Sunday, May 29, 2016

Union resumes picketing against Lutron



U PPER SAUCON TOWNSHIP — Union workers have resumed picketing outside a corporate office building in Upper Saucon Township where Lutron Electronics Co. plans to lease space.

In a one-page document signed Monday by U.S. District Judge Jeffrey L. Schmehl in Reading, Lutron, Carpenters Local 600 and a second defendant, Northeast Regional Council of the United Brotherhood of Carpenters and Joiners of America, reached a "stipulation of dismissal" that enabled the pickets to return.


Attorney Raymond G. Heineman, who represents the union, said Tuesday the stipulation means the judge voided Lutron's temporary restraining order that had prohibited union members from displaying a banner that said "Lutron hurts our community." The union used the banner to protest the hiring of Salukas & White Contracting Inc. of Bethlehem, which the union says is a subcontractor on the Lutron job.

Its owner, Mark J. White, pleaded guilty in February in Northampton County Court to misdemeanor charges of violating state law regarding the hiring of employees, as well as perjury and false swearing.

The three men standing with the banner on Corporate Parkway on Thursday declined to comment but handed a Morning Call reporter a leaflet complaining that the general contractor hired by Lutron, Blue Bell Construction, hired Salukas & White.

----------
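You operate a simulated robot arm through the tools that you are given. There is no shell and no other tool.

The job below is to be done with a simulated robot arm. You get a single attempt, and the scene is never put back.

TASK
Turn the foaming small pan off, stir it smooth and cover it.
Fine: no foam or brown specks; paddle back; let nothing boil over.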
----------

Part of the union's leaflet reads: "Why won't Lutron insist that the work on their new office building be done by workers getting paid a family sustaining wage."

Lutron officials did not respond Thursday to request for comment. Last week, a Lutron attorney said the company had no knowledge that Salukas & White had been hired.

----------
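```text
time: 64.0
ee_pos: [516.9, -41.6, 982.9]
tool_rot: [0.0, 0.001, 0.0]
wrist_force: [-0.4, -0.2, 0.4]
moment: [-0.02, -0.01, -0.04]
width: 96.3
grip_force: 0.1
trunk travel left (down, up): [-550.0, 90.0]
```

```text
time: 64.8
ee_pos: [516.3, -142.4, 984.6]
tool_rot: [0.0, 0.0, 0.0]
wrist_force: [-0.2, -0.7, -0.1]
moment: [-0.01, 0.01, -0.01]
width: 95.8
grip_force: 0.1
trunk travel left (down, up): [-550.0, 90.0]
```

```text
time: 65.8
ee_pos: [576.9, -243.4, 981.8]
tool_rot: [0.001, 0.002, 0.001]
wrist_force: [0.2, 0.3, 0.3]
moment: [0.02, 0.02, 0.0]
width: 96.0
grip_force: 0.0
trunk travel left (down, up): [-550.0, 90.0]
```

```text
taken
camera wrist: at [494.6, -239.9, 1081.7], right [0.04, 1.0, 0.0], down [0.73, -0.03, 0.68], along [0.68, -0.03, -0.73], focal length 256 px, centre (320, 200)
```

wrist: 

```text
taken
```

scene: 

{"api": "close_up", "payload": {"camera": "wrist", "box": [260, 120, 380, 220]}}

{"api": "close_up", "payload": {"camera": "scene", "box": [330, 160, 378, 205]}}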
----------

The lighting-control manufacturer went to court last week to stop the union from picketing.

Heineman said that in the past the National Labor Relations Board has upheld the type of picketing the Carpenters union is engaged in.

"They [Lutron] are taking advantage, and they are saving money based on Salukas & White's treatment of workers," Heineman said.

Salukas & White is a commercial specialty subcontractor dealing in metal stud, drywall and acoustical ceilings. White was charged in October after District Attorney John Morganelli said a grand jury found White misclassifying workers as independent subcontractors — instead of employees — to avoid paying fair wages as well as taxes and workers' benefits such as unemployment insurance. The grand jury found that from 2011 through 2013, White and the company funneled nearly $900,000 to individuals, one of whom was described as a middleman, to pay workers off the books.

White was accepted into Accelerated Rehabilitative Disposition, a first-time offender's program that allows him to avoid a criminal record, prosecutors said. He also was fined $7,500.

Lutron plans to move an unspecified number of workers this summer into leased office space at 3477 Corporate Parkway, about four miles from the company's headquarters, which is also in Upper Saucon. The privately held company, whose late founder, Joel Spira, invented the dimmer switch, employs about 1,100 people in the Lehigh Valley.